L’accord-cadre ne parlera probablement que d’échanges de territoires en termes de pourcentages, et insinuera simplement – tout comme les Paramètres Clinton – l’annexion par Israël des grands blocs de colonies sans divulguer les détails précis. Mais il est frappant de constater que dans l’ensemble des discussions au cours des dernières semaines, Ma’ale Adumim – c’est-à-dire le plus grand bloc de colonies qui divise effectivement la Cisjordanie en deux – n’a même pas été évoqué. Parce que cela a déjà été résolu, en faveur d’Israël.

Il n’y a pas de raison évidente qui empêche la conclusion d’un accord par lequel une nouvelle frontière est dessinée entre Israël et les Territoires palestiniens, surtout si un tel accord est ratifié par le Conseil de sécurité des Nations Unies, ce qui sera presque certainement le cas. Israël a les moyens et la volonté d’imposer cette nouvelle frontière. En effet, elle est déjà un fait, sauf sur le plan juridique. Un règlement politique couronnerait les faits déjà existants sur le terrain du joyau de la légalité. Il s’agit d’une étape importante, à savoir la transformation d’un Mur illégal en une frontière permanente internationalement reconnue ; et ce n’est pas hors de la portée d’Israël. A partir de là, quelles revendications pourront avoir les Palestiniens au-delà de cette frontière ? Aucune.
Cela transformerait ce qui constitue actuellement des colonies juives illégales en des villes israéliennes ordinaires ; Israël pourrait légalement confisquer des terres palestiniennes et expulser les Palestiniens de leurs maisons.

Au moment où le Mur est rebaptisé « frontière », les colonies derrière elle deviennent un problème clos. Elles sont le territoire souverain d’Israël. Et bien sûr, la plus grande partie du monde sera heureuse d’être débarrassée du conflit israélo-palestinien. Ils seront heureux lorsque l’accord sera signé. Que ferez-vous alors ? Un boycott du monde par l’Association des études américaines ?

Les sondages de l’opinion publique israélienne montrent que la majorité des Israéliens seraient favorable à la proposition probable de Kerry. La ville d’Hébron devra être évacuée. Bien sûr, il y aura l’angoisse israélienne habituelle, mais elle ne sera pas difficile à calmer. L’armée israélienne peut tout simplement se retirer et dire aux quatre cents colons juifs fanatiques, « Vous voulez rester ? Vous pouvez rester – tous seuls, au milieu des 150 000 musulmans d’Hébron. »

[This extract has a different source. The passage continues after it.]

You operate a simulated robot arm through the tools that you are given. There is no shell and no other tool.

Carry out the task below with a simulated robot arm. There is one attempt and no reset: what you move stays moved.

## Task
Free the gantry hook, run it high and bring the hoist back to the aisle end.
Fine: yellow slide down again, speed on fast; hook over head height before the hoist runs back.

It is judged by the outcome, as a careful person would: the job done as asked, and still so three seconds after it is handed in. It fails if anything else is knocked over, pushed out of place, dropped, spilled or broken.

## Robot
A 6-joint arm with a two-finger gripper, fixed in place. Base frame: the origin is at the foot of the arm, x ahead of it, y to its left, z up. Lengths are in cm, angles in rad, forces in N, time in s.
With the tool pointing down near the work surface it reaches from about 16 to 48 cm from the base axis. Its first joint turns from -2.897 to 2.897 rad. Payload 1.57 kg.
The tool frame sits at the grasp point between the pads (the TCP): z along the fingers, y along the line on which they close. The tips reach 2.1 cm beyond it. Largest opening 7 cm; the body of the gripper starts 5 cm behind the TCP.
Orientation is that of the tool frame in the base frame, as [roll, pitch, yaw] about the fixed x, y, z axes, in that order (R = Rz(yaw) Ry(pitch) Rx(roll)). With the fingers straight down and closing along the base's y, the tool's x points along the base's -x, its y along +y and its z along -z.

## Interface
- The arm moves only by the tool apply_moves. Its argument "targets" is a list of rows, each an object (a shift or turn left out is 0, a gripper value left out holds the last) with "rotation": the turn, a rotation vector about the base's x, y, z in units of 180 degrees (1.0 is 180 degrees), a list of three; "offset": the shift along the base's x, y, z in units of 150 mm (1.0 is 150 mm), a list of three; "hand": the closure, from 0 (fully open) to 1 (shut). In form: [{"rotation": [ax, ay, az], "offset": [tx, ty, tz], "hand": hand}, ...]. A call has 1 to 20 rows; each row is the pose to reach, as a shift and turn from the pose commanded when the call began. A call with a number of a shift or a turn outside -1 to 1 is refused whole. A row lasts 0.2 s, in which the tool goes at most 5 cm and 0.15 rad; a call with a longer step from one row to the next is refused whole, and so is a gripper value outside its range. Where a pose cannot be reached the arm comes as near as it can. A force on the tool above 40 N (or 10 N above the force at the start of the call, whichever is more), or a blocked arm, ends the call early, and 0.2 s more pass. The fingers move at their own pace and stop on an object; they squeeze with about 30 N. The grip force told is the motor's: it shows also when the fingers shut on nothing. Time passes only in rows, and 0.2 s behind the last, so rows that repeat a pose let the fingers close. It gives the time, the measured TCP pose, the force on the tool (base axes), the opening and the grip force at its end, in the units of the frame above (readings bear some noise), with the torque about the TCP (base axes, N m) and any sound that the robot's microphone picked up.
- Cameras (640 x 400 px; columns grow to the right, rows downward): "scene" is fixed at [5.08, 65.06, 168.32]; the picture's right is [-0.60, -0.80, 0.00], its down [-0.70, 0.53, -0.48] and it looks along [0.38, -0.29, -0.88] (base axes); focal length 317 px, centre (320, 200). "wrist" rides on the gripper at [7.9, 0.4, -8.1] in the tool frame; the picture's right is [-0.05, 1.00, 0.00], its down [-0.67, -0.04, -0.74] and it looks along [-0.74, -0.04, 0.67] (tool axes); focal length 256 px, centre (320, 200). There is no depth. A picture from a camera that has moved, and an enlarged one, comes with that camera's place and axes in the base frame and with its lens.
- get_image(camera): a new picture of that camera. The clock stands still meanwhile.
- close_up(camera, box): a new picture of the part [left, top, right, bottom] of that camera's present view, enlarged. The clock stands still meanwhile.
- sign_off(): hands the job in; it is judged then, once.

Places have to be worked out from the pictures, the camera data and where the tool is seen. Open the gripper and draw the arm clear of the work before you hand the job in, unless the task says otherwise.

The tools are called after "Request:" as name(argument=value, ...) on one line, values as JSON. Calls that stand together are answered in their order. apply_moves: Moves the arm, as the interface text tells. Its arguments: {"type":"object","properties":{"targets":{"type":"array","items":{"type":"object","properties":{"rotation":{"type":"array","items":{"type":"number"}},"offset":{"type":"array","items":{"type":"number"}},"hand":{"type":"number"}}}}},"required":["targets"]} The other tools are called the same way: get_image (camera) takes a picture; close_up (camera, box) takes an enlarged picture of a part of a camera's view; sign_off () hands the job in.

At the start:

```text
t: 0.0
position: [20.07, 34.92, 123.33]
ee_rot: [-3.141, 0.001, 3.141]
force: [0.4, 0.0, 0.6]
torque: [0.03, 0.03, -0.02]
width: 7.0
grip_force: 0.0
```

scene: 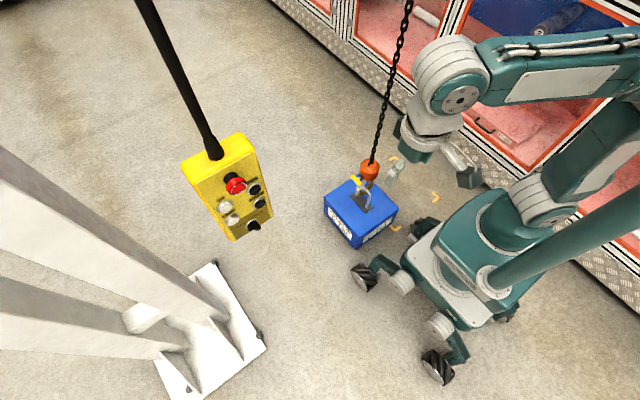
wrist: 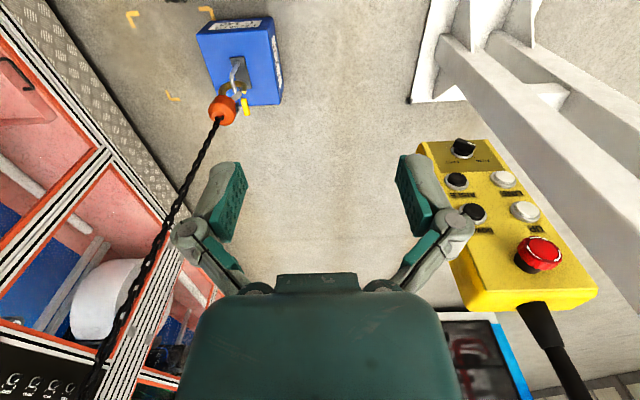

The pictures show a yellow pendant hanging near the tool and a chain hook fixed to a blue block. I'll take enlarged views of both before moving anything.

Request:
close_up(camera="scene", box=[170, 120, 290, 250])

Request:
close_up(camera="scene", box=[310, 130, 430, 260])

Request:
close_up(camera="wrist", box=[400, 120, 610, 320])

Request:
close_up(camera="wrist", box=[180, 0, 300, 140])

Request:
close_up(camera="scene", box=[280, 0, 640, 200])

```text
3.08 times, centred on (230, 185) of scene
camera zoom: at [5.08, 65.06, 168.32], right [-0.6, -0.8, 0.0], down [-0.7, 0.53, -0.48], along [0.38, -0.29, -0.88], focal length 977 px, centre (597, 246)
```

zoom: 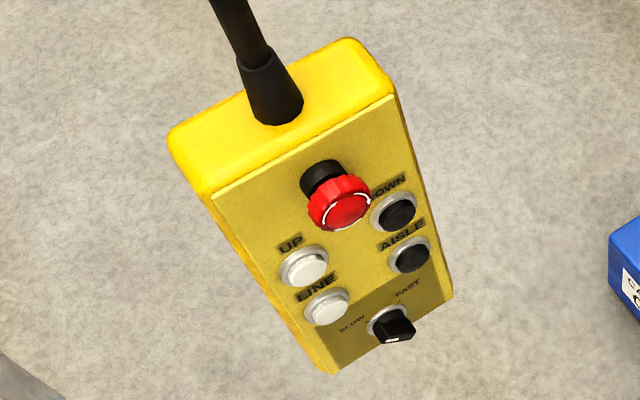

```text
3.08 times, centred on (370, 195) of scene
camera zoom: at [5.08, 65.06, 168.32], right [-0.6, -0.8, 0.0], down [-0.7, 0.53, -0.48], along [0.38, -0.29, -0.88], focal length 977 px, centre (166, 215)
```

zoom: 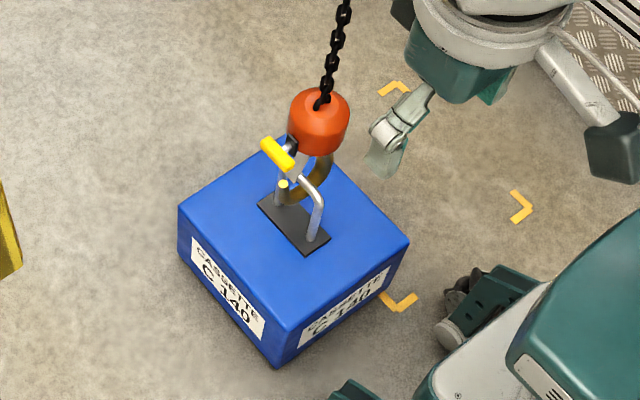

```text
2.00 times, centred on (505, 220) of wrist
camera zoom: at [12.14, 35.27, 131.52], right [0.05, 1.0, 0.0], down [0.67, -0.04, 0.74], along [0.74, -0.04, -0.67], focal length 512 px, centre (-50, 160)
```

- Sur la question de l’ « Etat juif », l’accord sera probablement conclu sur la formule : Israël comme l’Etat du peuple Juif et de ses citoyens, la Palestine comme l’Etat du peuple Palestinien et de ses citoyens. Il offrira une protection (juridique) aux citoyens Palestiniens d’Israël, mais niera le droit au retour des réfugiés Palestiniens, la question qui importe véritablement pour Israël.

Je pense que les menaces émanant actuellement de l’Europe sont coordonnées avec Kerry, afin de transmettre l’idée, non pas tant au gouvernement israélien (malgré toute sa frénésie, Netanyahu est partant), mais aux Israéliens récalcitrants, que le projet de colonisation en dehors du Mur n’a aucune perspective d’avenir.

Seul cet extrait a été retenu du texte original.